3. You are constantly fearful of reprisal

If you walk on eggshells around your partner, refrain from speaking your mind, or constantly study their body movements/behavioral cues, you are most likely fearing reactions such as:

  • threatening to harm or take away your children
  • destroying your property or threatening to hurt or kill your pets
  • intimidating you with guns, knives, or other weapons
  • abandoning you in unfamiliar places
  • driving recklessly or dangerously when you are in the car together
  • physical abuse or forced sexual engagements

4. Your partner is constantly asserting control over you

If your partner enforces restrictions over social, economic, or professional aspects of your life, this may be a sign that you are in an abusive relationship. In addition, your partner might force or pressure you to engage in sex or sexual acts you are uncomfortable with, consume drugs and alcohol, or demonstrate excessive forms of jealousy.
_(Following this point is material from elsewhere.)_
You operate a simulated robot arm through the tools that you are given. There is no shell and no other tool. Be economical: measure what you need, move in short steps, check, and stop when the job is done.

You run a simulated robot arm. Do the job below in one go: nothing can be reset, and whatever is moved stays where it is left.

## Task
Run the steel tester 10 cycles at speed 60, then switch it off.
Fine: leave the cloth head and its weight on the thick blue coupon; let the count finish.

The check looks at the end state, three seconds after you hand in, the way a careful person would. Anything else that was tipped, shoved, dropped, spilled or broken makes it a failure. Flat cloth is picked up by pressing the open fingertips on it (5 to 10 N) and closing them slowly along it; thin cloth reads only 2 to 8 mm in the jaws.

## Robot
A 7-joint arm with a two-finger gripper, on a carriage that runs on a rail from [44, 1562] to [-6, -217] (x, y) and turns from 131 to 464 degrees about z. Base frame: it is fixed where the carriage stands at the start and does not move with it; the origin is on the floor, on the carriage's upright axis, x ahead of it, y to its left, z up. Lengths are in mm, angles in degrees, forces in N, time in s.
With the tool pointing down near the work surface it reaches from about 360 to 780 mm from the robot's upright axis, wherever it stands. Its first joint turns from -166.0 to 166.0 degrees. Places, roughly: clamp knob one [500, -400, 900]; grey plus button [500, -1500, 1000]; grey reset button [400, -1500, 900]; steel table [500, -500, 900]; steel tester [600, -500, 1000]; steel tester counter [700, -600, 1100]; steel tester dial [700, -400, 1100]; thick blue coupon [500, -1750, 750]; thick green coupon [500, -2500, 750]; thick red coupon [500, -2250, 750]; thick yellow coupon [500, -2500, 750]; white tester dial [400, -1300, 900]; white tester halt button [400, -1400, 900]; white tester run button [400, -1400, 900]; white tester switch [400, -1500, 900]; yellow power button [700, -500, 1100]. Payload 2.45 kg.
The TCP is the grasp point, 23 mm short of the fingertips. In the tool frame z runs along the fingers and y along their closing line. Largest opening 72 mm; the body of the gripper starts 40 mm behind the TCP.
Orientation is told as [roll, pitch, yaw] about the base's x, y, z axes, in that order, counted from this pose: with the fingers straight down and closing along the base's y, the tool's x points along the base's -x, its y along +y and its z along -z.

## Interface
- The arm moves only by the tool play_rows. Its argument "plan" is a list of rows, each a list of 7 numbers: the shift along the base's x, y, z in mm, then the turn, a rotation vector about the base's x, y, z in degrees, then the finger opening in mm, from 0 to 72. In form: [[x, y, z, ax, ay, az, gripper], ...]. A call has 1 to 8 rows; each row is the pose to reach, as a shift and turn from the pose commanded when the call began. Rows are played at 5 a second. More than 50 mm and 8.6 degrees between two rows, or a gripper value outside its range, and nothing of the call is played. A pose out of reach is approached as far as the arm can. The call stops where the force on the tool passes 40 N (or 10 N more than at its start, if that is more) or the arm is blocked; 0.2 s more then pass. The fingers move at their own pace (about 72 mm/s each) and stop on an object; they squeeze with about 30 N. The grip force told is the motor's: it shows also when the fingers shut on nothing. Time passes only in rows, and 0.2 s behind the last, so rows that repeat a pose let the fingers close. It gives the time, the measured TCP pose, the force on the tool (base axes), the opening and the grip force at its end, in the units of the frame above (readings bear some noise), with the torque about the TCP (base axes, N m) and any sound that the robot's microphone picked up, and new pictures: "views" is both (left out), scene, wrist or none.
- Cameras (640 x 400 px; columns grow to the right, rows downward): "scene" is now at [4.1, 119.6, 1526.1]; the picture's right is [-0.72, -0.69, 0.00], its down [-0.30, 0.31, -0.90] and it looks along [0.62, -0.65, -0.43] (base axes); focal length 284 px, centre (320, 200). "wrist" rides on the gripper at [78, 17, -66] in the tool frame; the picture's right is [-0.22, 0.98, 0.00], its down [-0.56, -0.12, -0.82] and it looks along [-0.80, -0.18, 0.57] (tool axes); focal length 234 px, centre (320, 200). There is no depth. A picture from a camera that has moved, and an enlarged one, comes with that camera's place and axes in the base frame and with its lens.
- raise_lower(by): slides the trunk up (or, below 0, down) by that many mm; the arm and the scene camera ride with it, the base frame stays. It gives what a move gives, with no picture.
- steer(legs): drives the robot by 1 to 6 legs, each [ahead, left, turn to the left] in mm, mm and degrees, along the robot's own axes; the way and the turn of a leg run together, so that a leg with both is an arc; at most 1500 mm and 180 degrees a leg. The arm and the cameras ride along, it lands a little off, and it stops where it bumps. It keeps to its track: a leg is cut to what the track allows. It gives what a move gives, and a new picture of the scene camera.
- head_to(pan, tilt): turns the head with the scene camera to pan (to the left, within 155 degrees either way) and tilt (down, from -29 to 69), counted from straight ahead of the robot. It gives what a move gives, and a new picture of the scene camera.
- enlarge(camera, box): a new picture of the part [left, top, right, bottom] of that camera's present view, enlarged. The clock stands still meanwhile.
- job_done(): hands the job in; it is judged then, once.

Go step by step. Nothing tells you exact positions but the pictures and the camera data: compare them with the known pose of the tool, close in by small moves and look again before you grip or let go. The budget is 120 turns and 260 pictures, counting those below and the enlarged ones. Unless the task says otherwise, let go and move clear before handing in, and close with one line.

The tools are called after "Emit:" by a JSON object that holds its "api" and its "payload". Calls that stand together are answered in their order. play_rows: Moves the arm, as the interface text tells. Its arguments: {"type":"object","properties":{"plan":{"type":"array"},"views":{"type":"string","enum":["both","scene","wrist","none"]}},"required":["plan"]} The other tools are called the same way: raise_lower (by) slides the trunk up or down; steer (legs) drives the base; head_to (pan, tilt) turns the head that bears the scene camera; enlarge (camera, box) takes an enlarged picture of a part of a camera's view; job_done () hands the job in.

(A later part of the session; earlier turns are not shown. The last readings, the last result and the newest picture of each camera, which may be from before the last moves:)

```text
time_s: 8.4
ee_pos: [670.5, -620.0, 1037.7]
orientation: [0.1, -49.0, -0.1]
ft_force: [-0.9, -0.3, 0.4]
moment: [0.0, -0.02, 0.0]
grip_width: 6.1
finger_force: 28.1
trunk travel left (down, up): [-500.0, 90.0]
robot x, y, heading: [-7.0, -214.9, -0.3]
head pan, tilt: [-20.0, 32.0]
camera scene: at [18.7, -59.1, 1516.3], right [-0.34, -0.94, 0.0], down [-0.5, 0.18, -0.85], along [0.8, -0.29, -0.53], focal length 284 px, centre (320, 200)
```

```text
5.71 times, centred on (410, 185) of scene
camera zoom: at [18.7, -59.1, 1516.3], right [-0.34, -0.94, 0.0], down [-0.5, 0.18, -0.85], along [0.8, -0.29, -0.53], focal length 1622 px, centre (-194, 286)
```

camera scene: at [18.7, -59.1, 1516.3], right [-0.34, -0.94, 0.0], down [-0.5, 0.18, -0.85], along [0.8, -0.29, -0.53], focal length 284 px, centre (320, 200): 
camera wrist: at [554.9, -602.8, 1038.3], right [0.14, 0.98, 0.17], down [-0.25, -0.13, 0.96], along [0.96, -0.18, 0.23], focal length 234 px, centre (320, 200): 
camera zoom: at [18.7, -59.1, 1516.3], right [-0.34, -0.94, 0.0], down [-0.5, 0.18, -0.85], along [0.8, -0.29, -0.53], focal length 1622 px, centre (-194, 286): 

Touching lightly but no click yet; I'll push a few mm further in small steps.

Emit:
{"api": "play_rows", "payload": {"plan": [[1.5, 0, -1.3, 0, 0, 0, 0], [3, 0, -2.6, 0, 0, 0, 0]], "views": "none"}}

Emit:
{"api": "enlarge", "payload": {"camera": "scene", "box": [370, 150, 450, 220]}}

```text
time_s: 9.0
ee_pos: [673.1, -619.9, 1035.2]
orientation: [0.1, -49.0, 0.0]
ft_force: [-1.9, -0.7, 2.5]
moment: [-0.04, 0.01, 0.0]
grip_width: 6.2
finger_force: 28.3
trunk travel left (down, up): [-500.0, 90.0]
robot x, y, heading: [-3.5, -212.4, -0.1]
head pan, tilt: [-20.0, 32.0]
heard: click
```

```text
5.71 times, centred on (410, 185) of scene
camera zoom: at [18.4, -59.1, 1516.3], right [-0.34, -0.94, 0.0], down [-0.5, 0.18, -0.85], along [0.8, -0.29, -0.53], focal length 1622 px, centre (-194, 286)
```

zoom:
All of these methods of control are extremely detrimental and are indicators to seek help.
physical abuse

5. You notice a cyclical pattern of behavior

The cycle of such abuse typically occurs in three stages:
1) Tension phase: In this phase, tension builds surrounding domestic concerns such as money, children, or household.
2) Violent episode phase: When the tension has reached its peak, a burst of violence will occur, often physical.
3) Honeymoon phase: Usually, the abuser will feel ashamed and apologetic of their actions after the battering episode.
If this cycle seems familiar to you, it may be that you are in or have been in an abusive relationship.

6. You are experiencing anxiety or depression

Anxiety and depression affect millions of people for different reasons, but if you are experiencing these emotional states in conjunction with other signs of abuse, you are most likely a long-time victim.

What to do next?

If you realize you are a victim of abuse, don’t wait for the next attack to seek help. 1-800-799-SAFE is a domestic abuse hotline that can provide 24*7 support to victims. In addition, adding regular therapy and group sessions that specialize in abuse can not only provide resources for escape but also start the healing process. Reaching out to trusted family or friends can also be helpful, but only if you feel safe in doing so. Regardless, recognizing and taking steps towards exiting an abusive relationship is always more effective the sooner they are enacted.